### [Raw data]
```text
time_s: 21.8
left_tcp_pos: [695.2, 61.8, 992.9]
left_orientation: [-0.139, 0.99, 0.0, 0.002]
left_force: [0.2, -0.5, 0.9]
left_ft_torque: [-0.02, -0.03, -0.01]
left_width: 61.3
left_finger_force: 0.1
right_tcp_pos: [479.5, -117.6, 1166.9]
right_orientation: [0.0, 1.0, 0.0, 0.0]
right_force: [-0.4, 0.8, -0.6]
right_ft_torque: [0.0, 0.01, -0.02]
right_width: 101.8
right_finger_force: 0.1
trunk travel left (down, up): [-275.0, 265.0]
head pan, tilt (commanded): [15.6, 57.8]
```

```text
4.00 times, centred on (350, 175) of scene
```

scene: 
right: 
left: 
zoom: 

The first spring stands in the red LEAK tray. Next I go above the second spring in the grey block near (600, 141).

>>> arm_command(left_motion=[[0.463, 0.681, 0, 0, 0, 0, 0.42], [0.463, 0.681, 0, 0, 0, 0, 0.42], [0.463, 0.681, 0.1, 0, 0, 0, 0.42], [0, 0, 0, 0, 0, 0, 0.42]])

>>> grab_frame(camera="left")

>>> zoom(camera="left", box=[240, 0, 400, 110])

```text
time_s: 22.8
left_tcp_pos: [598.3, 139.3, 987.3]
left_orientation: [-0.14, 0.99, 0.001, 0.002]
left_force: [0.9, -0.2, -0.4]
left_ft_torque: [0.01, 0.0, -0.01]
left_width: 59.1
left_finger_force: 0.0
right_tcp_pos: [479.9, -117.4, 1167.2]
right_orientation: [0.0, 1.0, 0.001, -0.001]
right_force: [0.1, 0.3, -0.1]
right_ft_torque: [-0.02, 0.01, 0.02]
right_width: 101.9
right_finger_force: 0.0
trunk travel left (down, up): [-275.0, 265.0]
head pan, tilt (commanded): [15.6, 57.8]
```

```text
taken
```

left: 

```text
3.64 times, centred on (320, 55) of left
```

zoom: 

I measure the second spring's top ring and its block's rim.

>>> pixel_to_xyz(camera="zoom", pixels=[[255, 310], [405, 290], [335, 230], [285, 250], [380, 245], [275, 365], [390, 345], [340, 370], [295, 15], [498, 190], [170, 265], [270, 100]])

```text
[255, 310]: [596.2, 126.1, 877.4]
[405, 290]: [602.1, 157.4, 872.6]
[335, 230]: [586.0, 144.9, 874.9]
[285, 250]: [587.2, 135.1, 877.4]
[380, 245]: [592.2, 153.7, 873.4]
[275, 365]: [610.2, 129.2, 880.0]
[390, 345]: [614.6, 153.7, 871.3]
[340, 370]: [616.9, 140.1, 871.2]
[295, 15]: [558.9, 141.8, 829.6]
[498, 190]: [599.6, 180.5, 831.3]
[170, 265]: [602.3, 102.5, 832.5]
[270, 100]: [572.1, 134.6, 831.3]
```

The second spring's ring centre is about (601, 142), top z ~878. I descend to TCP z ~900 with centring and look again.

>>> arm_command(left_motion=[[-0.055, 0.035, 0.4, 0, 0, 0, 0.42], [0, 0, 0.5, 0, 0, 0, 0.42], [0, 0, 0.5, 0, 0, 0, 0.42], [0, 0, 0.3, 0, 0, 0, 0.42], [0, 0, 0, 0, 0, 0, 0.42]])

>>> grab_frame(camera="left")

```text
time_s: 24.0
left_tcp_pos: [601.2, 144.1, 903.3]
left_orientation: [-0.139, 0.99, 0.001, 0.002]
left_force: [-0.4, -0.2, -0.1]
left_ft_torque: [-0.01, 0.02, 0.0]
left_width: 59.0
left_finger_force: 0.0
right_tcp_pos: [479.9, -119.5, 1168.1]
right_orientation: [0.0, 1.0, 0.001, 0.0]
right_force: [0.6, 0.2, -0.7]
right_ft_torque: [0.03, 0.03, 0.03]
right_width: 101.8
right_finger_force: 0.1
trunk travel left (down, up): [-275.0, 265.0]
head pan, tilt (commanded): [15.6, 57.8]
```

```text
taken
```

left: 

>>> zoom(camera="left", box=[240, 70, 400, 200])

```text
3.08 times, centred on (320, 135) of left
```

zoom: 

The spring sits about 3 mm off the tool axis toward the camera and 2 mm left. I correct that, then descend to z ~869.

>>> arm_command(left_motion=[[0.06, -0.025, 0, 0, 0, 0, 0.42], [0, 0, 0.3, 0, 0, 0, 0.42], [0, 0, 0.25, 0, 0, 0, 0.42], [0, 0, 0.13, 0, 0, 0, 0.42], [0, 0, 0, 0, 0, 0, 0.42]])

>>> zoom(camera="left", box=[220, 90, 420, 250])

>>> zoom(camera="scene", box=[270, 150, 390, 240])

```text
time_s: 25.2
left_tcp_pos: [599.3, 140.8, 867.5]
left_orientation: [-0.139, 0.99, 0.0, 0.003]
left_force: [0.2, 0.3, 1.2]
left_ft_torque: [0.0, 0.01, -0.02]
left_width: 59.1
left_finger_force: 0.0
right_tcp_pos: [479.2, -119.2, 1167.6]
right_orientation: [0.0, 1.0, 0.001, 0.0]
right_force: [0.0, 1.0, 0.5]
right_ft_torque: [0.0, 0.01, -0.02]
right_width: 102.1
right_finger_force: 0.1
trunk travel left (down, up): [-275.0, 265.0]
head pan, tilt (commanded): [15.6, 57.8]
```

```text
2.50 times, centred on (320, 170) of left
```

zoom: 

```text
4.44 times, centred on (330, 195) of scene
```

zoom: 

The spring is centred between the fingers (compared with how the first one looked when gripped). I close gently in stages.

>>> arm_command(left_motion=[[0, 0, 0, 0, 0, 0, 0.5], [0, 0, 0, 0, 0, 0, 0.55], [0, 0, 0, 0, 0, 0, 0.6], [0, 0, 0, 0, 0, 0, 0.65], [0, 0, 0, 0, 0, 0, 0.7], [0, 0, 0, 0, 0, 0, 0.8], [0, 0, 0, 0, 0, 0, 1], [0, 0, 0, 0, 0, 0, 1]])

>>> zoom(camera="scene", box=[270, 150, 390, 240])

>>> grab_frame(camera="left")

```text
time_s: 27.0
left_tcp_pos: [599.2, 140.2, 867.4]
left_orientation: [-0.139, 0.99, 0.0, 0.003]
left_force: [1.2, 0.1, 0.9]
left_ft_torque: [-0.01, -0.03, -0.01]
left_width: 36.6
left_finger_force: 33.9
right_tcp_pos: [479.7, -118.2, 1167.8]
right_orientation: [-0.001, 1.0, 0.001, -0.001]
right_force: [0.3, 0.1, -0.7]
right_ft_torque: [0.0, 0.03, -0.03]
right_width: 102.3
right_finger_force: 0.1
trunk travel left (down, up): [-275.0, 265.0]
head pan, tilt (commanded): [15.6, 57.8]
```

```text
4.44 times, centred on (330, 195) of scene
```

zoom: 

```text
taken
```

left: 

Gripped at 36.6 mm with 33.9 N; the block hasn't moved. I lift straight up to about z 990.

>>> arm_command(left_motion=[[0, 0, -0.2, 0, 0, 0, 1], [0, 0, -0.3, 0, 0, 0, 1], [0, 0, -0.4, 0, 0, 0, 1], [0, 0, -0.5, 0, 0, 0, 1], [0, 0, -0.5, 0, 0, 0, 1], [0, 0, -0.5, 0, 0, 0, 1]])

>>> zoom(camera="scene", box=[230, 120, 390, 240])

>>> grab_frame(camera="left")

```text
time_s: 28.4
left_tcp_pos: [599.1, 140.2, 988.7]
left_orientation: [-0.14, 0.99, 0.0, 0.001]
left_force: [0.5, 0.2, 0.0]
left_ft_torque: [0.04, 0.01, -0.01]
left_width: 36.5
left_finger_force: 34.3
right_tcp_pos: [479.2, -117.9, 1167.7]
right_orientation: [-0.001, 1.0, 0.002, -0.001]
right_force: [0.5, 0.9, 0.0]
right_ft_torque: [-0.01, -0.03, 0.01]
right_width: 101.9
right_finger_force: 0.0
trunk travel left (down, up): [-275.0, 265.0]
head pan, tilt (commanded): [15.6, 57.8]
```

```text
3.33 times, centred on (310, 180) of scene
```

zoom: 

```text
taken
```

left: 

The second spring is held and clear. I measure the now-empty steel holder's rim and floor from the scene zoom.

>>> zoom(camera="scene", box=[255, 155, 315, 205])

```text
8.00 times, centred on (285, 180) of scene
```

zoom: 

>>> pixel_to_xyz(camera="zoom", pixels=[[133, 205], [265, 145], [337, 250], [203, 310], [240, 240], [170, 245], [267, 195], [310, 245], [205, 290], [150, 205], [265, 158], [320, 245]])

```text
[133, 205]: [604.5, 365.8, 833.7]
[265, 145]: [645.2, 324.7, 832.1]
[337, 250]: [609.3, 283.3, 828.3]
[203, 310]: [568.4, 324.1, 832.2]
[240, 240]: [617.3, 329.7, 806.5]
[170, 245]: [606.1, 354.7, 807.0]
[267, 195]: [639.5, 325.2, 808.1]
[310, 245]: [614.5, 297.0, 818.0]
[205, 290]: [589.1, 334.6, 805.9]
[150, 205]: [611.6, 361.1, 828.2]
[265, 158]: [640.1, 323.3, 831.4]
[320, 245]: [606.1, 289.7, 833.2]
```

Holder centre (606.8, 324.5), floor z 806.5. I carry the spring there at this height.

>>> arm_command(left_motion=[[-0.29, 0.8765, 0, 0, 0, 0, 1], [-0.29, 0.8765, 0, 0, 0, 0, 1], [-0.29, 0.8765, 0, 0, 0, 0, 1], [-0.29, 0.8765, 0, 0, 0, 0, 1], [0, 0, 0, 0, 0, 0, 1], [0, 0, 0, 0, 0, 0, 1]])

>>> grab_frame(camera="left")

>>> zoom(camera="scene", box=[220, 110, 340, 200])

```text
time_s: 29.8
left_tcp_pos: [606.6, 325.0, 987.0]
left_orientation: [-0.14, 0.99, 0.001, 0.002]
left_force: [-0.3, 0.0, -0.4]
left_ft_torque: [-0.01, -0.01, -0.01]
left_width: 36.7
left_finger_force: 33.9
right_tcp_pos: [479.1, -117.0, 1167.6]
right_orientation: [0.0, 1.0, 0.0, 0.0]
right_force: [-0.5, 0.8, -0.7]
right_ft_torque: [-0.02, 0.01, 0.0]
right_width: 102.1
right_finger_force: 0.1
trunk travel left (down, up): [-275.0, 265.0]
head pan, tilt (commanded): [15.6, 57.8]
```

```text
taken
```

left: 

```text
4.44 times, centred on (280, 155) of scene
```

### [Excerpted text]
Therefore, it is pointed out by the learned counsel, that, the High Court has
committed an error in rejecting the relief sought by the appellant only on the
ground, that, in the petition filed in the year 2005, the appellant could not have
called in question the order of dismissal passed by the Board (Committee)
against her husband in the year 1992. It is further argued by the learned
counsel for the appellant that during the pendency of the criminal appeal filed
before the Sessions Court against the order of conviction passed by the learned
Magistrate, the appellant's husband could not have sought for any relief from
any other forum, since the order of dismissal was staring at the appellant and
the cause of action for the appellant did arise only after disposal of the
criminal appeal, wherein the Sessions Court has acquitted the appellant's
husband and other employees of the Board.
12.
The
learned counsel for the respondent in the course of his argument would submit;
that, since the deceased employee did not challenge his order of dismissal from
service during his life time, the High Court was justified in rejecting the
appeal on the ground of acquiescence, estoppel and delay. It is further
contended, that, since the appellant's 6 husband has expired, the Board
(Committee) cannot initiate any disciplinary proceedings in which charges
alleged against the appellant's husband could have been proved and established.

### [Stated task 1]
Repeat the span of the excerpted text whose first words are "Therefore, it is" and whose last words are "the Board (Committee)".
### [Stated task 2]
Go on with the excerpted text that begins "Therefore, it is" from its last line.

### [Task result 1]
Therefore, it is pointed out by the learned counsel, that, the High Court has
committed an error in rejecting the relief sought by the appellant only on the
ground, that, in the petition filed in the year 2005, the appellant could not have
called in question the order of dismissal passed by the Board (Committee)

### [Task result 2]
It is further submitted by the learned counsel for the respondent, that, the High
Court was justified in rejecting the application filed by the appellant for
amendment of the prayers made in the Writ Petition, by making an application
seeking additional relief in the year 2007.
Lastly, it is
submitted merely because, the appellant's husband was acquitted of all the
criminal charges by the Sessions Court, it does not ipso facto would entitle
the appellant for all the reliefs claimed in the writ petition and, at any
rate, the appellant is not entitled to arrears of salary from the date of
termination till the employee is deemed to have retired from service on
attaining the age of superannuation. In aid of submission, the learned counsel
brings to our notice the observations made by this Court in the case of G.M.
Tank vs. State of Gujarat, (2006) 5 SCC 446.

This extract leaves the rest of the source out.